Kahana calls for foreign Jews to be given separate entry track

The minister said such a step was required to strengthen the sense of belonging and closeness of Jews around the world to the State of Israel.

RELIGIOUS AFFAIRS Minister Matan Kahana address the Knesset plenum last month. (photo credit: OLIVIER FITOUSSI/FLASH90)
RELIGIOUS AFFAIRS Minister Matan Kahana address the Knesset plenum last month.
(photo credit: OLIVIER FITOUSSI/FLASH90)

Religious Services Minister Matan Kahana has written to Health Minister Nitzan Horowitz and requested that Jewish foreign nationals and ex-pat Israelis with relatives in Israel be afforded entry to Israel without special permits during periods of heightened restrictions imposed due to the COVID-19 pandemic.

The minister said such a step was required to strengthen the sense of belonging and closeness of Jews around the world to the State of Israel.

Officials from Kahana’s office have met with officials in the Prime Minister’s Office in order to advance the proposal, a spokesman for the minister said, although similar meetings with the Health Ministry have yet to take place.

Kahana is the second minister to float such an idea in the last two weeks, after Intelligence Minister Elazar Stern made a similar proposal.

Kahana’s request comes following the reimposition by the government at the end of November of a total ban on foreign nationals entering the country, with few exceptions, due to concerns surrounding the Omicron COVID-19 variant.

Thousands of Jews in the Diaspora have experienced severe difficulties in visiting family members in Israel since those restrictions were put in place, while tens of thousands have had similar problems over the last year, and indeed since the pandemic began.

 Ben-Gurion Airport in wake of the new travel imposed in light of the COVID Omicron variant, November 28, 2021.  (credit: AVSHALOM SASSONI/MAARIV)
Ben-Gurion Airport in wake of the new travel imposed in light of the COVID Omicron variant, November 28, 2021. (credit: AVSHALOM SASSONI/MAARIV)

“I request that as part of its policy, the State of Israel creates a distinction between tourists and Jews from around the world,” wrote Kahana to the health minister.

He noted that many Diaspora Jews and ex-pat Israelis visit Israel frequently in order to visit family and because they see the country as a second home.

Kahana said a Jew who has a first-degree relative in Israel who is either a new immigrant or who is serving in the IDF, or in an educational framework, should be put on a different track for entry than that of other tourists, “in order to make it easier for them so that they can enter Israel without the need for a special permit.

The religious services minister said that such a system should not apply to people coming from so-called “red countries” with high rates of COVID infection, or for the unvaccinated.

“I think that we as the government of Israel are obligated to make this distinction, and to work in all periods, including during the coronavirus era, to strengthen the sense of belonging and closeness of Jews around the world and Israelis who do not live in Israel to the State of Israel,” concluded Kahana.

The minister’s comments follow those last week by Stern, who said the government should institute a special status for Jewish foreign nationals who wish to visit Israel through organizational frameworks such as those on Birthright trips or other Israel-experience programs, and for those on delegations with Jewish representative organizations and philanthropic groups.

Chief Rabbi of South Africa Dr.

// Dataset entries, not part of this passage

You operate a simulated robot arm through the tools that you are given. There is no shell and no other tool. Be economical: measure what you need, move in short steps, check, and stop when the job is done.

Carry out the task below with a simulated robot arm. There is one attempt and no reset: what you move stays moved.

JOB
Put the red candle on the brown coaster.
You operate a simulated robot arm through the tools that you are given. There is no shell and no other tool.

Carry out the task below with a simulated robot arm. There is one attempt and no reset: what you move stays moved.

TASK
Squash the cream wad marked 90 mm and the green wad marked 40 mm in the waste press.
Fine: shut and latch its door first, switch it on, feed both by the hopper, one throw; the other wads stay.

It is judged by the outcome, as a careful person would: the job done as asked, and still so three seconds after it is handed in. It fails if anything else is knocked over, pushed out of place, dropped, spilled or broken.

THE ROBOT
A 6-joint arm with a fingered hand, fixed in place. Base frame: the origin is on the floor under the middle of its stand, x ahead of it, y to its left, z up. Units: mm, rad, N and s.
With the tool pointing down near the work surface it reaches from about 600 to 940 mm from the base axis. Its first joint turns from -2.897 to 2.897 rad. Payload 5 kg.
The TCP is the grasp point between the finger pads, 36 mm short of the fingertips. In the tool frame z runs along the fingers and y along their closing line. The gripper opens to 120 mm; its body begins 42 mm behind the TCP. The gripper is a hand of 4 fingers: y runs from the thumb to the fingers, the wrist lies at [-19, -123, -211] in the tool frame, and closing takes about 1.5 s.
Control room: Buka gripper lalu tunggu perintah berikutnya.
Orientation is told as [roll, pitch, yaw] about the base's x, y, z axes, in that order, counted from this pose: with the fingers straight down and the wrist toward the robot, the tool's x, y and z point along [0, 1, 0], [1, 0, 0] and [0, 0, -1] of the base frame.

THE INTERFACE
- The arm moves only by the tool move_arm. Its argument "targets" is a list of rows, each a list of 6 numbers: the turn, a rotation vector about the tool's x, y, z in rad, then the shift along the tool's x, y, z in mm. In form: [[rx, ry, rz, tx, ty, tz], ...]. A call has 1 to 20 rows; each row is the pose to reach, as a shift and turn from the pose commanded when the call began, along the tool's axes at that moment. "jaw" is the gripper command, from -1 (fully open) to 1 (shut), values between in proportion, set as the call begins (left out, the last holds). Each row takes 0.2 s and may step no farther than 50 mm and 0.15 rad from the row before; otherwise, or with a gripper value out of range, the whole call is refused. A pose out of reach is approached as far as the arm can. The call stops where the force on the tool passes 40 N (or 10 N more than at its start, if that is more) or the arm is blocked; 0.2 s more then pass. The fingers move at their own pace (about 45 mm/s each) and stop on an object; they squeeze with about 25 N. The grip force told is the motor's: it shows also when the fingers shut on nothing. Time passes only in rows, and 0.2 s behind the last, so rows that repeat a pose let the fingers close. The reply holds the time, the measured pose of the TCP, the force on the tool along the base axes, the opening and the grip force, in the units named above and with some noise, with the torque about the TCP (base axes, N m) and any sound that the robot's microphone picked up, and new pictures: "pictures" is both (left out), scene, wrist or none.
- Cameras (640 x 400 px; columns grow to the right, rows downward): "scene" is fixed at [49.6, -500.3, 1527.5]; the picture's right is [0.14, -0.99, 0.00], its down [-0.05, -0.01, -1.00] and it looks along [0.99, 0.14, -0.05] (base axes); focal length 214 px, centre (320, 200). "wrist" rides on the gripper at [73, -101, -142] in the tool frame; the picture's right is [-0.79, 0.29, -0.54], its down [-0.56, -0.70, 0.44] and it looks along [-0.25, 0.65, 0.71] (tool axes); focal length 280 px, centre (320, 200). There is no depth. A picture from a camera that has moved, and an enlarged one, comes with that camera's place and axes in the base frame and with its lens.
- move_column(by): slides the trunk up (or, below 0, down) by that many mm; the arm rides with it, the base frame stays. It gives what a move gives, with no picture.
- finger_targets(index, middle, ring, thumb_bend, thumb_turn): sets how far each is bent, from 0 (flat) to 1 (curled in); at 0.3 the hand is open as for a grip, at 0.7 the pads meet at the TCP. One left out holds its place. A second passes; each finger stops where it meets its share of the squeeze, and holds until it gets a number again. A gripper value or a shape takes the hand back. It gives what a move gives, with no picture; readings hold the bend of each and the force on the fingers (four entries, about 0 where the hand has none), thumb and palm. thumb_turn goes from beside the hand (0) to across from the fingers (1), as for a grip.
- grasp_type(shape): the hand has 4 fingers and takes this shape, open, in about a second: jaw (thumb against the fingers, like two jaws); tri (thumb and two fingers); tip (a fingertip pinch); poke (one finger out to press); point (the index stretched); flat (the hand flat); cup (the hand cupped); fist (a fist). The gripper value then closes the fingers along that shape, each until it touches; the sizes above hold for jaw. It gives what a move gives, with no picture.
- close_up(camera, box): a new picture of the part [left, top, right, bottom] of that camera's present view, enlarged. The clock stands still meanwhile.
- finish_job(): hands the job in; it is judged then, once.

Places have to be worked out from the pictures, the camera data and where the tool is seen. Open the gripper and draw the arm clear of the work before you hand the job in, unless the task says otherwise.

Warren Goldstein, who has himself called on the Israeli government not to shut its doors to World Jewry during the COVID crisis, thanked Stern for his advocacy on the issue in a letter he sent the minister on Monday.

Goldstein said in his letter to Stern that the closure policy “harms the connection between Diaspora Jews and the State of Israel,” adding that Diaspora Jews had been “very offended by the entry ban on Jews from around the world.

“This policy causes foundational and ongoing damage to tis between Israel and Jewish communities around the world, and to the essence of Israel’s identity as a Jewish state,” wrote the rabbi.

Goldstein acknowledged that the government should not endanger the health of its citizens, but said the solution was to impose the same entry restrictions on foreigners as on Israeli nationals returning from abroad who are currently still allowed to leave and return to the country on condition of quarantine and PCR testing.

“The disease does not distinguish between those who have an Israeli passport and those who do not,” the rabbi pointed out .

Goldstein thanked Stern for raising the issue that “influences the strategic, long-term power of the State of Israel’s connection to Diaspora Jewry,” and said the Jewish people could not afford to be split into two.

“I call on you to urgently explain this responsibility to your colleagues in the government so that it will be possible to change this policy immediately.”